WASHINGTON (AP) -- The U.S. Commerce Department reports on spending at retail businesses and restaurants in November. The report will be released at 8:30 a.m. Eastern Thursday.
BIG GAIN: Economists forecast that retail spending rose 0.6 percent in November, according to a survey by FactSet. That would follow October's 0.4 percent gain.
AUTO SALES DRIVE INCREASE: A big increase in auto purchases probably drove total sales higher for the second straight month. Last week, auto companies said sales jumped 9 percent in November compared with a year ago to a 16.4 million annual pace. That was the best showing in nearly seven years.
In October, sales at auto dealers rose 1.3 percent, according to the retail sales report, after falling in September. Those sales were a big reason for October's unexpected gain. Many economists thought retail sales would be weak that month because of the partial government shutdown.
But even outside autos, sales in October were healthy. Core sales, which exclude autos, gas, and building materials, rose 0.5 percent.
The retail spending report is the government first look at consumer spending, which drives roughly 70 percent of economic activity.
MORE SPENDING NEEDED: October's retail sales gain, November's auto sales increase and other recent figures suggest consumers may be poised to step up spending. That would give a much-needed boost to growth in the final three months of the year.
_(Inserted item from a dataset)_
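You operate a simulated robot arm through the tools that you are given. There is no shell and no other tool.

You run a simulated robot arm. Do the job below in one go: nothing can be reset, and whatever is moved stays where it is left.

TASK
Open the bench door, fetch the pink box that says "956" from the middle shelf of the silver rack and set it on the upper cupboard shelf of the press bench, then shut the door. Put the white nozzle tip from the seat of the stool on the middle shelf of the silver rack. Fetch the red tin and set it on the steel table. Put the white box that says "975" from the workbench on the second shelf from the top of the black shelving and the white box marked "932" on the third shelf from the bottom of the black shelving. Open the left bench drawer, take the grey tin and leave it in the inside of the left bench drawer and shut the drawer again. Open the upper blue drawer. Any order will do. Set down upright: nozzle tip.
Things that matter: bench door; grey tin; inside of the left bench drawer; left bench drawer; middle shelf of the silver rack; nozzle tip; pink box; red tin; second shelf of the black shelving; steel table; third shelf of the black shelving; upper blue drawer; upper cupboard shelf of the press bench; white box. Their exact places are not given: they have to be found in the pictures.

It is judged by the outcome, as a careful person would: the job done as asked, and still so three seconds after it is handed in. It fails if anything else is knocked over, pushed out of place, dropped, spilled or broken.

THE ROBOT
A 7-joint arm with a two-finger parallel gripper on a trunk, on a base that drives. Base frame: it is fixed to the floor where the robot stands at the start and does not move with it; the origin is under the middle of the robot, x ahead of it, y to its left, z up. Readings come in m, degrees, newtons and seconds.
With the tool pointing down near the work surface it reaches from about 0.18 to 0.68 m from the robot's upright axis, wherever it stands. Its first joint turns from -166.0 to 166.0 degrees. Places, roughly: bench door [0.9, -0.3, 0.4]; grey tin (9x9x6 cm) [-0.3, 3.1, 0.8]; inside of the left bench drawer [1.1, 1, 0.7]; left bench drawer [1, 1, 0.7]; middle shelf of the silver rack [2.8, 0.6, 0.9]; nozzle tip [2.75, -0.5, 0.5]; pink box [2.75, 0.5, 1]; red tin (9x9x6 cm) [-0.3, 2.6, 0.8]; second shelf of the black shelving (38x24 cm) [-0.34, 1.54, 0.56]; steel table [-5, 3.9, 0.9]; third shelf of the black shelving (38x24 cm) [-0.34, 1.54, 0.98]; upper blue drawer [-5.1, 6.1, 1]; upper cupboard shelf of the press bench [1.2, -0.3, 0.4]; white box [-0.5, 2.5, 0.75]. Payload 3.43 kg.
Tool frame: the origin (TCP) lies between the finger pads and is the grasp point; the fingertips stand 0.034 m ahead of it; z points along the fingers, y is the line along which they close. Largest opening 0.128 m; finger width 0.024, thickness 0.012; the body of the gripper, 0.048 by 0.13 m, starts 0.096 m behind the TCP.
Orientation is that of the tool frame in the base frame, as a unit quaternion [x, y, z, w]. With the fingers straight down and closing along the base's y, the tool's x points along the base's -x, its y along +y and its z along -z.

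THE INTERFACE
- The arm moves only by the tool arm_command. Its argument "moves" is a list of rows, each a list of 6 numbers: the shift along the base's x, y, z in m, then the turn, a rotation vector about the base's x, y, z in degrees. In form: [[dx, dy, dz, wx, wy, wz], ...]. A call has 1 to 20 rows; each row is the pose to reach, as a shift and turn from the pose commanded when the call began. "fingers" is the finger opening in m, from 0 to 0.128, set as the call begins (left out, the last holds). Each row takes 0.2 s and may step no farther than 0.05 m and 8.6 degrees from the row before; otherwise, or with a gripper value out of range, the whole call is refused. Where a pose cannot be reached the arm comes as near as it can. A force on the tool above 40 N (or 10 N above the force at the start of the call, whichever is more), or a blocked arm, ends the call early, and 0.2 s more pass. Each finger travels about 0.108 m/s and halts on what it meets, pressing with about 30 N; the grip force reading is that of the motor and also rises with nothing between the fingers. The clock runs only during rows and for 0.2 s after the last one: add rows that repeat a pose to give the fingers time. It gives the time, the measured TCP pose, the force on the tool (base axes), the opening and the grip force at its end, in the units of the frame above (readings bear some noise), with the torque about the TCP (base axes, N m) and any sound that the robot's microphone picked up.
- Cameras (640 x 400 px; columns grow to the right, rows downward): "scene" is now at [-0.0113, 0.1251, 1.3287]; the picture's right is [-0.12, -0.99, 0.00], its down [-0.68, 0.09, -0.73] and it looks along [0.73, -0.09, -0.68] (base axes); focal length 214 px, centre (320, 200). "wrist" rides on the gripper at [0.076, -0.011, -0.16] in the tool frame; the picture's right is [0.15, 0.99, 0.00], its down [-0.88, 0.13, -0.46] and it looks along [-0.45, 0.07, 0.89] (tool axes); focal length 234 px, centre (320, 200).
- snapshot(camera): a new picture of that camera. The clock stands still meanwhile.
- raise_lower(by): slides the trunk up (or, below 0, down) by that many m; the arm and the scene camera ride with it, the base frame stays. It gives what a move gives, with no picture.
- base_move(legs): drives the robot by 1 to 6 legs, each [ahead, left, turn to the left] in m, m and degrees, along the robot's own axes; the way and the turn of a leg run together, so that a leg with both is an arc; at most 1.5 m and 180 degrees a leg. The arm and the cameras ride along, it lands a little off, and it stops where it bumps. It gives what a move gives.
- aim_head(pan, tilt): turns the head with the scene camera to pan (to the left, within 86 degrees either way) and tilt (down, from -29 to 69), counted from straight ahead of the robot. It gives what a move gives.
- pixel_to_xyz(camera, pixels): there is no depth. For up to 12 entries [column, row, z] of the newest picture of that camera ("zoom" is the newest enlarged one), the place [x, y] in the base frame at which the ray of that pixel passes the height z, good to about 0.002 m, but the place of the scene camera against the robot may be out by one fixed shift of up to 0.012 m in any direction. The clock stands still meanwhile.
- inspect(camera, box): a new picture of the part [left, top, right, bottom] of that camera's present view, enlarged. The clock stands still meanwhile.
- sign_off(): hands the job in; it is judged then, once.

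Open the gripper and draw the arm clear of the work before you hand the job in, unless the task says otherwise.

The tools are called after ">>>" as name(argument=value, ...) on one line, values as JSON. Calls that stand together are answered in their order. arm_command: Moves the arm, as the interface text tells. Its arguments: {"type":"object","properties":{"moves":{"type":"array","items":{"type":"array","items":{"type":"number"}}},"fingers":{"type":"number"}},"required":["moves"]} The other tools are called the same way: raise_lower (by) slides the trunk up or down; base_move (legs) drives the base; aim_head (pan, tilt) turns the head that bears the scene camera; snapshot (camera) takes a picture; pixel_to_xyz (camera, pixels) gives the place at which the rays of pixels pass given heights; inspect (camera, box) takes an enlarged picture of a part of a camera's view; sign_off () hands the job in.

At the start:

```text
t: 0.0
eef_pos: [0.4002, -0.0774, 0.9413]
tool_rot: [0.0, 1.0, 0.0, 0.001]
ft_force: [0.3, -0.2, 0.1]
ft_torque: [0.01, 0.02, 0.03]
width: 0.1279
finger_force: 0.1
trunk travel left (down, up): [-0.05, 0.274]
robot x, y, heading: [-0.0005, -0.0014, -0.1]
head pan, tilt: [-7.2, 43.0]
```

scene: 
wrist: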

Consumer spending rose 0.3 percent in October, the government said last week, up slightly from September's figure.
And hiring has been solid. Employers added 203,000 jobs in October and the unemployment rate fell to a five-year low of 7 percent. Wages even picked up a bit and have risen 2 percent over the past year, outpacing inflation.
Any boost from consumers would be welcome. Consumer spending rose only 1.4 percent in the July-September quarter, the weakest gain in nearly four years.
Still, the holiday shopping season got off to a weak start over the Thanksgiving Day weekend. The National Retail Federation estimated that sales fell over the weekend for the first time since they began tracking them seven years ago.